## Start MATERIAL PROVIDED

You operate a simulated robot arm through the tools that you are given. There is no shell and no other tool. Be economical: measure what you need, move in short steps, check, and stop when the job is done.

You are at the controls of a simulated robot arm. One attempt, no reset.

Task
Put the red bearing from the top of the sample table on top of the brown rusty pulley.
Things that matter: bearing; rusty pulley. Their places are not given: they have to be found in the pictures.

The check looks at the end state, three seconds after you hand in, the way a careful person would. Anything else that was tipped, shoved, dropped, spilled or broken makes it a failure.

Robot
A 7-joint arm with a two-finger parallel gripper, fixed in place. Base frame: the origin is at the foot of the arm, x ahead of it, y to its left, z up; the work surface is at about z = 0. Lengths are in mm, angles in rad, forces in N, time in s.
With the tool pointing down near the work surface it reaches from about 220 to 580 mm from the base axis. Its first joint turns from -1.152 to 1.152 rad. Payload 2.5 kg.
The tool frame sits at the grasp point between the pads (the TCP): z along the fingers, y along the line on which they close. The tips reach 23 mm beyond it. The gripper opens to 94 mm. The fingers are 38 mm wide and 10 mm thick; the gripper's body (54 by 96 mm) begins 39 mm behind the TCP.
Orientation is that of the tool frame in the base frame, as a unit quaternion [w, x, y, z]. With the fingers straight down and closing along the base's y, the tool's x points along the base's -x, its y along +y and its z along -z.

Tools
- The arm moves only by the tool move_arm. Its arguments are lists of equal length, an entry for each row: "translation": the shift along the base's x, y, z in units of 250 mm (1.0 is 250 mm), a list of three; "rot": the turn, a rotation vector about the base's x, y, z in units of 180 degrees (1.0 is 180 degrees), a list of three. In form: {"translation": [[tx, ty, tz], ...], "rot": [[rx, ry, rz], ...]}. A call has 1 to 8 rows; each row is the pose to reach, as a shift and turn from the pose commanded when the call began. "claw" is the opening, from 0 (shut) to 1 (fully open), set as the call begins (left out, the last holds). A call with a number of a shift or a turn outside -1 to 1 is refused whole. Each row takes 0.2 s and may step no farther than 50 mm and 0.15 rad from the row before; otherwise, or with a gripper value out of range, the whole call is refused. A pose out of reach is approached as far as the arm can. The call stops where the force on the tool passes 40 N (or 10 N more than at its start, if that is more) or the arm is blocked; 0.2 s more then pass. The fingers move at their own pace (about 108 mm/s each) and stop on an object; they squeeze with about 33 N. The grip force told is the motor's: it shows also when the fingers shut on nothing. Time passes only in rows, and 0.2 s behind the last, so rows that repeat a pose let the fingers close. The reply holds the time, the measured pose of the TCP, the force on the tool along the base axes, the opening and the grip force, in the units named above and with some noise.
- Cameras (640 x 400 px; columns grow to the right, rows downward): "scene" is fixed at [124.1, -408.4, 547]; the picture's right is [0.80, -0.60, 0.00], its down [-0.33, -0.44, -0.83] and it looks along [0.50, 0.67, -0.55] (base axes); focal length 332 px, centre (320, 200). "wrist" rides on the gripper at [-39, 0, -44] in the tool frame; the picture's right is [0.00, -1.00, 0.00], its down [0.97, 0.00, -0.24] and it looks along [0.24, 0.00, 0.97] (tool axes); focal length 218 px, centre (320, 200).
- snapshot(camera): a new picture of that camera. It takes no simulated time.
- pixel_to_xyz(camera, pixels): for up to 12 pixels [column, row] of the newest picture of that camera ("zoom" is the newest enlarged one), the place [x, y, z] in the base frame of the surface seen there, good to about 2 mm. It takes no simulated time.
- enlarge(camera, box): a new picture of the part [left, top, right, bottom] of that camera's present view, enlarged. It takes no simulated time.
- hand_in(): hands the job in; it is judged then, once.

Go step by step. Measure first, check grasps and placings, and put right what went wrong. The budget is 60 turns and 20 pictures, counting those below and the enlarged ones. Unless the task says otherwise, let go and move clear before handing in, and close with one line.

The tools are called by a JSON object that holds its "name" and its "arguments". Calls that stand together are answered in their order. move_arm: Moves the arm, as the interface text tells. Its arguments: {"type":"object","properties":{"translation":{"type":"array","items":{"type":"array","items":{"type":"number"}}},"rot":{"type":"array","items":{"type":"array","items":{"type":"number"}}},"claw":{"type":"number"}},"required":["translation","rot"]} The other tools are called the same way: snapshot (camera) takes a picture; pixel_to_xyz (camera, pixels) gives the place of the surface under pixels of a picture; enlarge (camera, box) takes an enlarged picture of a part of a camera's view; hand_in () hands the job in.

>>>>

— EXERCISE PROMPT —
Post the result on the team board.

## End MATERIAL PROVIDED
## Start PAGE

Newark Public Schools district leaders aren’t panicking. Yet a 34% drop in enrollment is cause for concern, at least as measured by the participation in Newark Enrolls, the universal enrollment system that allows parents to change school assignments. While in a typical year 11,800 students are logged onto Newark Enrolls (out of a total of 56,000 who attend district and charter schools), this year only 7,800 students are registered.
It may be as simple, reports Chalkbeat, as parents overwhelmed by pandemic life. Newark was hit really hard by Covid-19; a district spokewomen said, “from maintaining a healthy home, worrying about the loss of life, job loss, and everything in between, there are numerous reasons, I’m sure, why applications were down significantly this year.” (The spokewoman added that parents who decide to keep their kids in the same schools may “butress” students’ academic and social-emotional support after a turbulent year.)
Yet others attribute the downturn to Newark Superintendent Roger Leon’s backroom stunt that requires parents who want to switch to a public charter to submit three documents proving they live in Newark, including a driver’s license, utility bill, or lease. Those enrolling in traditional districts schools don’t have to submit anything until after enrollmment is confirmed. (Currently 20,200 students, or about 40% of Newark public school students, attend public charters).
“It’s no surprise that this is happening,” said Harry Lee, president and CEO of the New Jersey Public Charter Schools Association, about the drop in applications. “NPS has put unilateral, undue, extra-legal residency requirements on public charter school parents in the middle of a pandemic.”

## End PAGE

— EXERCISE PROMPT —
Copy the page in full.

— WRITTEN SOLUTION —
Newark Public Schools district leaders aren’t panicking. Yet a 34% drop in enrollment is cause for concern, at least as measured by the participation in Newark Enrolls, the universal enrollment system that allows parents to change school assignments. While in a typical year 11,800 students are logged onto Newark Enrolls (out of a total of 56,000 who attend district and charter schools), this year only 7,800 students are registered.
It may be as simple, reports Chalkbeat, as parents overwhelmed by pandemic life. Newark was hit really hard by Covid-19; a district spokewomen said, “from maintaining a healthy home, worrying about the loss of life, job loss, and everything in between, there are numerous reasons, I’m sure, why applications were down significantly this year.” (The spokewoman added that parents who decide to keep their kids in the same schools may “butress” students’ academic and social-emotional support after a turbulent year.)
Yet others attribute the downturn to Newark Superintendent Roger Leon’s backroom stunt that requires parents who want to switch to a public charter to submit three documents proving they live in Newark, including a driver’s license, utility bill, or lease. Those enrolling in traditional districts schools don’t have to submit anything until after enrollmment is confirmed. (Currently 20,200 students, or about 40% of Newark public school students, attend public charters).
“It’s no surprise that this is happening,” said Harry Lee, president and CEO of the New Jersey Public Charter Schools Association, about the drop in applications. “NPS has put unilateral, undue, extra-legal residency requirements on public charter school parents in the middle of a pandemic.”